#### EXERCISE BRIEF:
Please repeat all of the lines that follow, exactly as written.

-- start DATASET SECTION --

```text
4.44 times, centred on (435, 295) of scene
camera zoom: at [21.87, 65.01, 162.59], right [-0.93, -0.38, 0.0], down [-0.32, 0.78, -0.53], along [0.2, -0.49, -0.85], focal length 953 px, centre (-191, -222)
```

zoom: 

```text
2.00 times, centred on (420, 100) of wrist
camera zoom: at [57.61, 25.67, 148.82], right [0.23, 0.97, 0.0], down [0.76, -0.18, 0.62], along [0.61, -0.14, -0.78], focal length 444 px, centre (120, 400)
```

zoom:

-- end DATASET SECTION --

#### RESULT FOR THIS TASK:
```text
4.44 times, centred on (435, 295) of scene
camera zoom: at [21.87, 65.01, 162.59], right [-0.93, -0.38, 0.0], down [-0.32, 0.78, -0.53], along [0.2, -0.49, -0.85], focal length 953 px, centre (-191, -222)
```

zoom: 

```text
2.00 times, centred on (420, 100) of wrist
camera zoom: at [57.61, 25.67, 148.82], right [0.23, 0.97, 0.0], down [0.76, -0.18, 0.62], along [0.61, -0.14, -0.78], focal length 444 px, centre (120, 400)
```

zoom:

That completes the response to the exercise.